Thousands of protesters had continued to march in defiance of the deadline, including in Upper Manhattan, in the Bronx and in Brooklyn, on the eighth day of citywide demonstrations against police brutality.

An approximately 100-person demonstration in the Bronx organized by activist group DecolonizeThisPlace, devolved into chaos when NYPD cops in riot gear blocked off the march near East 136th Street and Brook Avenue. The marchers chanted “let us go,” but their pleas fell on deaf ears.

Just minutes after 8 p.m., cops stormed in to make arrests. They were seen pulling individual protesters out of the melee, placing them in zip ties and taking them into vans, as a recording about the curfew played.

Meanwhile, roughly 200 protesters were followed by cops as they went north at Central Park West and ran into another line of police at around 108th Street.

At around 8:10 p.m., cops moved in to arrest about a dozen people.

“It was a peaceful protest,” one marcher told The Post. “Then, all of a sudden, ‘Boom.’ They came from all sides. They kettled us. There was no warning. There was no, ‘There’s a curfew. It’s time go home home.”

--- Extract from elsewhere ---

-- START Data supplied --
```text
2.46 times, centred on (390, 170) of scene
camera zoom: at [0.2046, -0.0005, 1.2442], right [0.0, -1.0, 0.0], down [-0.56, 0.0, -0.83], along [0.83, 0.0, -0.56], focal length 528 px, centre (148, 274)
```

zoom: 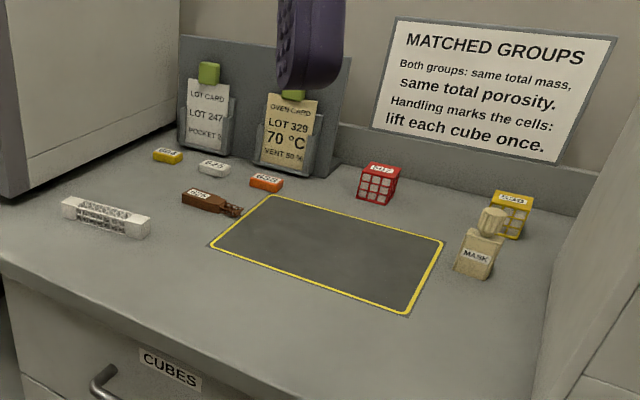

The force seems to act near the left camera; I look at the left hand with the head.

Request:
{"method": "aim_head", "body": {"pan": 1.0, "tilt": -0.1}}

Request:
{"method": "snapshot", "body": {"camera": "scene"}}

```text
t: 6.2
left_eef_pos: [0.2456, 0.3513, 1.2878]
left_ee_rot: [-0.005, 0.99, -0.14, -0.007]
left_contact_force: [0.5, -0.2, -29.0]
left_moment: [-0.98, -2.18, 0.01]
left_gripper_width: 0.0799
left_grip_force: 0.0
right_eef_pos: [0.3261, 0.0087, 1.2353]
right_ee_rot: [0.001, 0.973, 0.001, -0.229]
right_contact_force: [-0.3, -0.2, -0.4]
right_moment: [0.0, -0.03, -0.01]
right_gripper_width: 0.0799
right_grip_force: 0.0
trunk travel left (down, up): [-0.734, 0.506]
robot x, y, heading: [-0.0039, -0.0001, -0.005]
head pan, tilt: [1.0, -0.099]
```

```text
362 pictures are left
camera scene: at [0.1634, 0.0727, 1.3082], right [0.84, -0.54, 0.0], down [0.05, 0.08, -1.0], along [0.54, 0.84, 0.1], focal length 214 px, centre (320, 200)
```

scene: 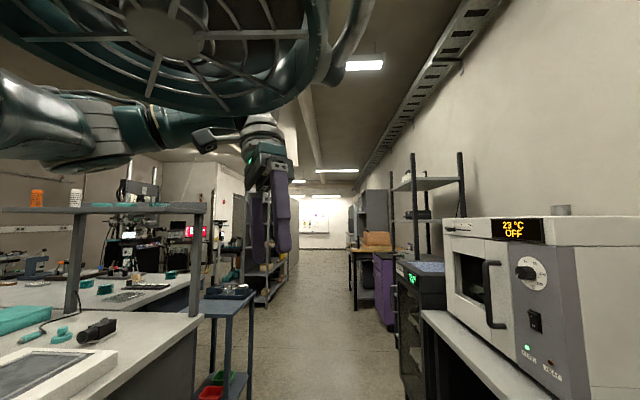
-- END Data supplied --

On the Upper East Side, TV-footage showed at least a dozen people being placed in handcuffs and taken into police vans for being out past deadline.

Another group of 10 people was spotted at 66th Street and Madison Avenue, sitting on the curb with their hands tied behind their backs, video showed.

Later, at around 10:15 p.m., cops surrounded around 200 marchers on 60th Street and 5th Avenue, making at least four arrests. Protesters scattered toward Central Park.